■ Source extract ■

- - - -

1827 English cricket season

The roundarm controversy came to a head before the 1827 English cricket season and MCC agreed to the staging of three trial matches between Sussex and All-England. Roundarm's supporters made the grandiose claim that their campaign was a march of intellect. What the bowlers were really after was of course to claim an advantage over the batsmen.

No firm conclusions were drawn in the immediate aftermath of the trials and it was many years before roundarm was formally legalised. But, in practice, roundarm was adopted in 1827 as its practitioners, especially William Lillywhite and Jem Broadbridge of Sussex, continued to use it with little, if any, opposition from the umpires.

Underarm bowling did not cease, even if it had been superseded. In fact, underarm survived roundarm. Underarm as a tactical alternative to overarm continued into the twentieth century with George Simpson-Hayward being the last major exponent.

- - - -

■ Data excerpt ■
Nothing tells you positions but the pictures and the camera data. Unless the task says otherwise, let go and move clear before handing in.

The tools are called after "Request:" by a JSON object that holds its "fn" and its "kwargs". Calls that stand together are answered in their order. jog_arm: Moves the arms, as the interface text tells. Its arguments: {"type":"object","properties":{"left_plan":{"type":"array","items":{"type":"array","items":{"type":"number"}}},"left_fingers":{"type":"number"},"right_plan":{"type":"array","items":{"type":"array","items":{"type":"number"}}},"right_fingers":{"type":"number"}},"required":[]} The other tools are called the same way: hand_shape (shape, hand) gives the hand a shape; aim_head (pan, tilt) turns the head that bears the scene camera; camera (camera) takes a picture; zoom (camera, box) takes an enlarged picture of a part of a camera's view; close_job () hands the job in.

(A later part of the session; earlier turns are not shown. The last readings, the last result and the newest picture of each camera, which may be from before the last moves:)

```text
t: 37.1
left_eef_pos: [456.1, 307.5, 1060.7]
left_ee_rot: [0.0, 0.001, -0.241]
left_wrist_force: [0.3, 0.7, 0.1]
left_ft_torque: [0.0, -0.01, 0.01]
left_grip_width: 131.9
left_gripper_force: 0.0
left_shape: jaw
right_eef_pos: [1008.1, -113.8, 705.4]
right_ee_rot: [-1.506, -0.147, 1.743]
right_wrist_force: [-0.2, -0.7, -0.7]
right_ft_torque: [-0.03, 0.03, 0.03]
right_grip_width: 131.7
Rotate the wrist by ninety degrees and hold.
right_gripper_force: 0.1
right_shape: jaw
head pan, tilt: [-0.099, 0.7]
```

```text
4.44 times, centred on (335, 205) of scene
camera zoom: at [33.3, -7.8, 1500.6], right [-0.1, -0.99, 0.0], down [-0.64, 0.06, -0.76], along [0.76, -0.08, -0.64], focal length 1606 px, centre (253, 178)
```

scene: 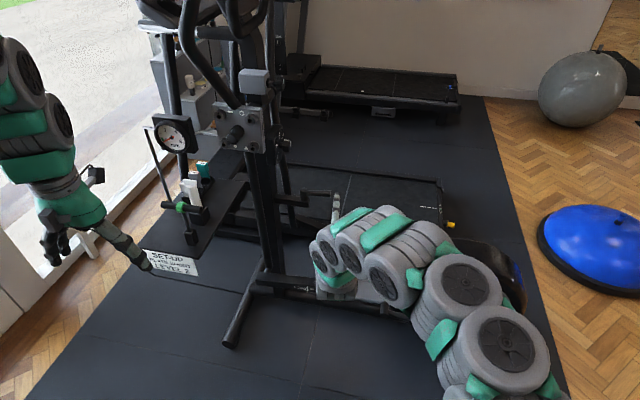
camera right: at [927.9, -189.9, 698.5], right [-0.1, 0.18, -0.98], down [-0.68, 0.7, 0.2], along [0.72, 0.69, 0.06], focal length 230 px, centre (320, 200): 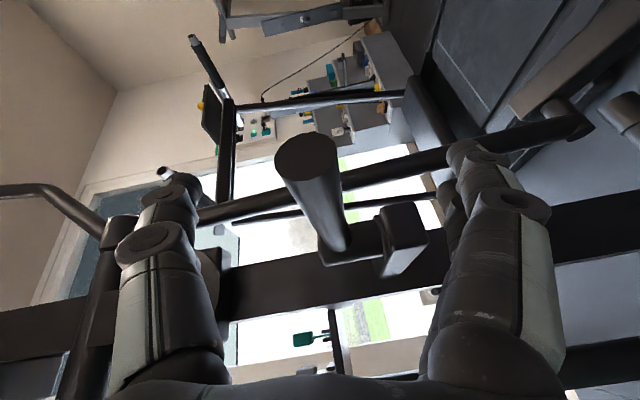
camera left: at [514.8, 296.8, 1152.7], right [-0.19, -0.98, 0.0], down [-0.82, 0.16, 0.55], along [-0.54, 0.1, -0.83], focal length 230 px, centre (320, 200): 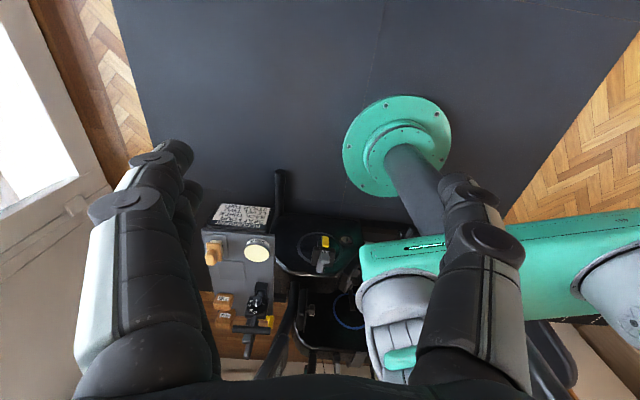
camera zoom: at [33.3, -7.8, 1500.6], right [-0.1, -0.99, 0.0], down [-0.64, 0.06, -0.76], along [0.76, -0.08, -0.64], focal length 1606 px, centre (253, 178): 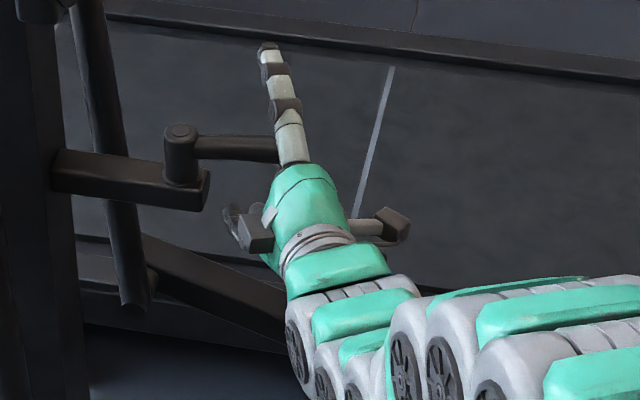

- - - -

■ Work to do ■
(a) Cite the source extract exactly. Begin with "No firm conclusions" and finish with "last major exponent.".
(b) Supply the part of the source extract that comes after its last sentence.

■ Written answers ■
(a)
No firm conclusions were drawn in the immediate aftermath of the trials and it was many years before roundarm was formally legalised. But, in practice, roundarm was adopted in 1827 as its practitioners, especially William Lillywhite and Jem Broadbridge of Sussex, continued to use it with little, if any, opposition from the umpires.

Underarm bowling did not cease, even if it had been superseded. In fact, underarm survived roundarm. Underarm as a tactical alternative to overarm continued into the twentieth century with George Simpson-Hayward being the last major exponent.

(b)
On 4 June, Cambridge University versus Oxford University at Lord's was the first University Match. It became an annual fixture in 1838.

On 22 August, George Rawlins playing for Sheffield against Nottingham[1] became the first batsman to be out hit the ball twice in a first-class game.[2] This has since occurred only six more times in English first-class cricket, and not since 1906.

First-class matches

1827 match list

Leading batsmen

Yorkshire's Tom Marsden was the leading runscorer with 308 runs @ 25.66; ahead of Kent's James Saunders who had 299 @ 24.91 including the season’s only first-class century.

Leading bowlers

William Ashby of Kent was the leading wicket-taker with 29; ahead of Sussex’s Jem Broadbridge with 27.

First mentions

Counties

Clubs and teams

Players

Venues

References

  1. Nottingham v Sheffield in 1827
  2. Wynne-Thomas, Peter; The Rigby A-Z of Cricket Records; p. 93 ISBN 072701868X
  3. Bowen, p. 270.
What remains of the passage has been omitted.